Volkswagen Type 2 (T1), generation T1
Volkswagen Type 2 (T1) is the first variant of Volkswagen Type 2 with production lines in Europe, US, and Brazil. Production started in 1950 and ended in 1975. Within which time there was about three assembly plants worldwide; two in Germany (Wolfsburg and Hannover) and one in Sao Bernardo do Campo, Brazil. It was the first ever Volkswagen Transporter T1 with split windshield hence it was nicknamed the split screen. Other names are microbus, and Splittie.

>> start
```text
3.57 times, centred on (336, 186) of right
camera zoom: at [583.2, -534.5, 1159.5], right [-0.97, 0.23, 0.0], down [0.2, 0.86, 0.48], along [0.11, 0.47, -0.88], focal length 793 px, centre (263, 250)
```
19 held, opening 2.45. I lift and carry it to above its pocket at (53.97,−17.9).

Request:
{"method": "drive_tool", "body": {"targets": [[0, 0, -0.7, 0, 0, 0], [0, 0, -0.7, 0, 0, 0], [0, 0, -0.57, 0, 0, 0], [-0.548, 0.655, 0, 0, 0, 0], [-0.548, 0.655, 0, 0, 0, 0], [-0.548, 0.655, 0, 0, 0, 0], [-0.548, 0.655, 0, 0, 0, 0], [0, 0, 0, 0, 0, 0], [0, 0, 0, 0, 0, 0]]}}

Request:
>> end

The launch of the bus in a highly saturated and competitive market with the likes of Corvair 95 Corvan, and others did not stop the car from gaining popularity as a cargo cum pickup truck in the United States. It also came in handy as a passenger van. Ben Pon, a Dutch Volkswagen importer first came up with the idea of renovating generation T1 into Volkswagen Type 2 (T2): As it turns out, in 1946, Ben Pon was in Wolfsburg to export VW buses to Holland. He came up with the idea of improving on Volkswagen Type 2(T1), but the idea only translated into Volkswagen Type 2 (T2) four months later. There are different models of Volkswagen Type 2. Two popular models are the Samba bus and, panel van.